## begin
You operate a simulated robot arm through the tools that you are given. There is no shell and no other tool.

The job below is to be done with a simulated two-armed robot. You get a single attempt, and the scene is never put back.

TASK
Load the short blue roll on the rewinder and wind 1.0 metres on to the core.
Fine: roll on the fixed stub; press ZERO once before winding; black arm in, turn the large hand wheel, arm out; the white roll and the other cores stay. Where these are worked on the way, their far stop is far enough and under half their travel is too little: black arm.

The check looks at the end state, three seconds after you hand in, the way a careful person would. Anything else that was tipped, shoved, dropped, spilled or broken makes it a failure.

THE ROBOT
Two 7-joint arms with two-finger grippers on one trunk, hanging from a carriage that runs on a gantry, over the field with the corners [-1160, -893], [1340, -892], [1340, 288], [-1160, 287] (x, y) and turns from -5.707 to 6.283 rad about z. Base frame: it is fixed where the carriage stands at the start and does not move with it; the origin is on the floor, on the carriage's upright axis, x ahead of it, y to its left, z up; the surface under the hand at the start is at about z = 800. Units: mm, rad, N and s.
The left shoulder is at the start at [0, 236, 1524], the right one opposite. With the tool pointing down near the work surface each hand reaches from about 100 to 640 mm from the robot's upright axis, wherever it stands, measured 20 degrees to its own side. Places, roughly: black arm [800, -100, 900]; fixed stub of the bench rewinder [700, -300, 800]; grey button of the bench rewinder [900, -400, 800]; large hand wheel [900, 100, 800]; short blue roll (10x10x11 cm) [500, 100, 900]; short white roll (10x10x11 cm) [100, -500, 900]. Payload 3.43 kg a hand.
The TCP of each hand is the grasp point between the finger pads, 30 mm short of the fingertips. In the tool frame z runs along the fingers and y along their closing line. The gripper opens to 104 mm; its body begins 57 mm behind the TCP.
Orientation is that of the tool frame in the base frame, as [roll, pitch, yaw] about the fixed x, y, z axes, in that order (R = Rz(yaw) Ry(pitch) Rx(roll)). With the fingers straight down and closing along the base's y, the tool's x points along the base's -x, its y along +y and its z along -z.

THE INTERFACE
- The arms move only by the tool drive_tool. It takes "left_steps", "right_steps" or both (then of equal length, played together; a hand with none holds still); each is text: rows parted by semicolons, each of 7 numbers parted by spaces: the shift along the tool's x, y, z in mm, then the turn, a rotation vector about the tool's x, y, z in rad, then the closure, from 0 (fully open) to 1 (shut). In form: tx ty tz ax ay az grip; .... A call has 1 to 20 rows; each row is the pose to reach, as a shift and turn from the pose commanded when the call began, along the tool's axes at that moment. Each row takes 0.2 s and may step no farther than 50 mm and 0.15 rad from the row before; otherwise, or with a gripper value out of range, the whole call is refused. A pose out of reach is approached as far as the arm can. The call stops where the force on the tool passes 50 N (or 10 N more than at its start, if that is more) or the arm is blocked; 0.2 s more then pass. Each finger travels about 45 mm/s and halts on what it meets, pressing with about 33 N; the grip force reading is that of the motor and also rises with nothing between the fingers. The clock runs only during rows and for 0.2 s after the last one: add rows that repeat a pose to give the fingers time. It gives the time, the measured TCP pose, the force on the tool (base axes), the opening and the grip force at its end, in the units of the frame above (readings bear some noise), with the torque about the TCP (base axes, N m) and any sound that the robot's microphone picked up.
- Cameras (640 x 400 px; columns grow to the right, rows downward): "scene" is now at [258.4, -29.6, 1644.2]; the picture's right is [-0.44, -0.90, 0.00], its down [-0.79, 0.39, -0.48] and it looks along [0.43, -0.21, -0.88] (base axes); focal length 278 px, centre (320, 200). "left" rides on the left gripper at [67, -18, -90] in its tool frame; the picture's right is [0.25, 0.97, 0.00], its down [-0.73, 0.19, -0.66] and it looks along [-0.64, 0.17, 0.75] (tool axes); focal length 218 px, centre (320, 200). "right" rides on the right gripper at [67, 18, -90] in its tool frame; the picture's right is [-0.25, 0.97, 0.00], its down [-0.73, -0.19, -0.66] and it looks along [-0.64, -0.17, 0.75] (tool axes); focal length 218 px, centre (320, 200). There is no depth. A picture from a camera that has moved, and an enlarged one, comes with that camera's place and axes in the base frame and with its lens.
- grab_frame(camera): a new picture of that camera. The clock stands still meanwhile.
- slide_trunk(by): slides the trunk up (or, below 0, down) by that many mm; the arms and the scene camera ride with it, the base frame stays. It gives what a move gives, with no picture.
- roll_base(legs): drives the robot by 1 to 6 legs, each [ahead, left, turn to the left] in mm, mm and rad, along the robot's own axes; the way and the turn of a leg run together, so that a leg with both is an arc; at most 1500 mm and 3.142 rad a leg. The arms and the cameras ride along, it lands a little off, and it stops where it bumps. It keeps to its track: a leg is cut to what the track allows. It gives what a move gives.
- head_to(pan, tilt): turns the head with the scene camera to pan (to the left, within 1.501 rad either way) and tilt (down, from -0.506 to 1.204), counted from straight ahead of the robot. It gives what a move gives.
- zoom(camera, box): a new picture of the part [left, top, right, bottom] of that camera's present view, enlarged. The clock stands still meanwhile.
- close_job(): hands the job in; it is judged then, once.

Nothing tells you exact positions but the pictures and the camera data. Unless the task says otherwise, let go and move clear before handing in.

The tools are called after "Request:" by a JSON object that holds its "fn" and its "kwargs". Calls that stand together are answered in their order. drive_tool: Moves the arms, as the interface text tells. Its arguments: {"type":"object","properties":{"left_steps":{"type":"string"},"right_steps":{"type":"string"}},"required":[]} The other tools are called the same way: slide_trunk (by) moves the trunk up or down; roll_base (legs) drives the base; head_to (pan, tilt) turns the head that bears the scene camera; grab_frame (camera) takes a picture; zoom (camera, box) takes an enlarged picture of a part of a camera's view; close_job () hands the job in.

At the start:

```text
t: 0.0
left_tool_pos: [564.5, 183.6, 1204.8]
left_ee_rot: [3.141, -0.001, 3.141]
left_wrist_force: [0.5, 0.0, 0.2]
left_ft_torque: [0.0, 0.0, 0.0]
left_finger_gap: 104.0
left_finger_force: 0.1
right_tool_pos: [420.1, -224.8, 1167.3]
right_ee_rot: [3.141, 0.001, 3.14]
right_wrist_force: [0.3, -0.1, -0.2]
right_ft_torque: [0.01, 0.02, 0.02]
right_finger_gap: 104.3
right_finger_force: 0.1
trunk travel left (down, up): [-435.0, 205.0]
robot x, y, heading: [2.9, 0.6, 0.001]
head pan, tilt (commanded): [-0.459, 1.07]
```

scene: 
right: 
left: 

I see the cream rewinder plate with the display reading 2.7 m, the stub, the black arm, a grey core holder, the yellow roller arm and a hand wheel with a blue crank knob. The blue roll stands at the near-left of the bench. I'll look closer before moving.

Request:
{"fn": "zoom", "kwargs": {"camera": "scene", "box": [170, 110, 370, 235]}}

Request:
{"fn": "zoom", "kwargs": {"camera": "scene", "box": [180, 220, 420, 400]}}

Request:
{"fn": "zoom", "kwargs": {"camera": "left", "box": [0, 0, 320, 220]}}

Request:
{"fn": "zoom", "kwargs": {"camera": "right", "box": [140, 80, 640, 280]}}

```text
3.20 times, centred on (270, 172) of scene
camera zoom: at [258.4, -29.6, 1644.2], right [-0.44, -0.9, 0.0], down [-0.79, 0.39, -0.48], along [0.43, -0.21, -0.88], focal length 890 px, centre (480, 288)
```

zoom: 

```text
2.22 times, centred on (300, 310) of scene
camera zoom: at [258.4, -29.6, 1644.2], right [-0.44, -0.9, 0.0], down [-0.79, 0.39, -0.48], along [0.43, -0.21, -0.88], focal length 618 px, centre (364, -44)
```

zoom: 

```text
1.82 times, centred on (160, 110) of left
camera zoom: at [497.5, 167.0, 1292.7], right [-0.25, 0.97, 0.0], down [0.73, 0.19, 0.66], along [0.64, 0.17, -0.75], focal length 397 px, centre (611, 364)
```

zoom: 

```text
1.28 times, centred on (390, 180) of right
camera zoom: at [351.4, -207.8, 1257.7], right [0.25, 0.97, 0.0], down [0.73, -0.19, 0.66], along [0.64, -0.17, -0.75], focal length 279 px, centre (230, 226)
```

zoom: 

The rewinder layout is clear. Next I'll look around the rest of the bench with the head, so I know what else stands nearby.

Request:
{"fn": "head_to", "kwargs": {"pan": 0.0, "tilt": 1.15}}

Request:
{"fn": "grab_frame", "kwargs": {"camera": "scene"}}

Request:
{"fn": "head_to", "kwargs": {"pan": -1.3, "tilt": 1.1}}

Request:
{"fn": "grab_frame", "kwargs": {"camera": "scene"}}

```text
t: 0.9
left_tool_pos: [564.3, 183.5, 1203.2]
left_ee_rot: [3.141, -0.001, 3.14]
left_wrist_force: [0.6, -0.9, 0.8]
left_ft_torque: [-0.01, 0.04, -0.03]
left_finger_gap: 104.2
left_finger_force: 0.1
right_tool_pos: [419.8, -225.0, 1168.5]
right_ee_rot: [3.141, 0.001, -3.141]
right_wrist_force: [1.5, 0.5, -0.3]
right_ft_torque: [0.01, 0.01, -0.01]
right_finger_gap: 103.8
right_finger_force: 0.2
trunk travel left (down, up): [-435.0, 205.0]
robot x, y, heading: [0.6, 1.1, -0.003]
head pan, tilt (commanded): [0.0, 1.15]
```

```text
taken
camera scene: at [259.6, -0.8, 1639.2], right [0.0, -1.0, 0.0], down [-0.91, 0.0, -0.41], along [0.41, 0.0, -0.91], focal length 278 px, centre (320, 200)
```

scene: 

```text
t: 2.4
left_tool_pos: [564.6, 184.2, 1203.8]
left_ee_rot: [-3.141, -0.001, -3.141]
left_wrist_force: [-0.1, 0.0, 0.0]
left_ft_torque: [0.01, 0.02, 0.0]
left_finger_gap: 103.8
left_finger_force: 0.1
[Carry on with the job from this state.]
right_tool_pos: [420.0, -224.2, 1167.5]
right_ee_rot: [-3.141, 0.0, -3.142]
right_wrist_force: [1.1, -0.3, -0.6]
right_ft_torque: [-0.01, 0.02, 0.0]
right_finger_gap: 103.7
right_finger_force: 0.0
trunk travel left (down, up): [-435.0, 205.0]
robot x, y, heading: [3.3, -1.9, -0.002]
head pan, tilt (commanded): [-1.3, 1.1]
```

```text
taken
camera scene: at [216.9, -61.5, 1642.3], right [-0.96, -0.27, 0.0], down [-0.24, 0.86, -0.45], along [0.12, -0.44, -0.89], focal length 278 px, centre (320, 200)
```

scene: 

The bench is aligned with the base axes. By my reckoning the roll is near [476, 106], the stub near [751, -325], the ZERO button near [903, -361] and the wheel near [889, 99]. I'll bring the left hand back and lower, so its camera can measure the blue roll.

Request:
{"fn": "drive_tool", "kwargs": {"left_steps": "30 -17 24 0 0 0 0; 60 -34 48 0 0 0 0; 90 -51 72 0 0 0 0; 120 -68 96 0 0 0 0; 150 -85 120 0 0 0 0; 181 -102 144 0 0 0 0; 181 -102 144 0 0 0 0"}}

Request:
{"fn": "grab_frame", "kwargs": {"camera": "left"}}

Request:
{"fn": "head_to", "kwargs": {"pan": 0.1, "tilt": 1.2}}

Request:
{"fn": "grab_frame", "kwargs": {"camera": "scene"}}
## end
▶ **Exercise requirements**
Using the listing above, pull out all lines that hold the word "little".

▶ **Expected answer**
Fine: roll on the fixed stub; press ZERO once before winding; black arm in, turn the large hand wheel, arm out; the white roll and the other cores stay. Where these are worked on the way, their far stop is far enough and under half their travel is too little: black arm.
- roll_base(legs): drives the robot by 1 to 6 legs, each [ahead, left, turn to the left] in mm, mm and rad, along the robot's own axes; the way and the turn of a leg run together, so that a leg with both is an arc; at most 1500 mm and 3.142 rad a leg. The arms and the cameras ride along, it lands a little off, and it stops where it bumps. It keeps to its track: a leg is cut to what the track allows. It gives what a move gives.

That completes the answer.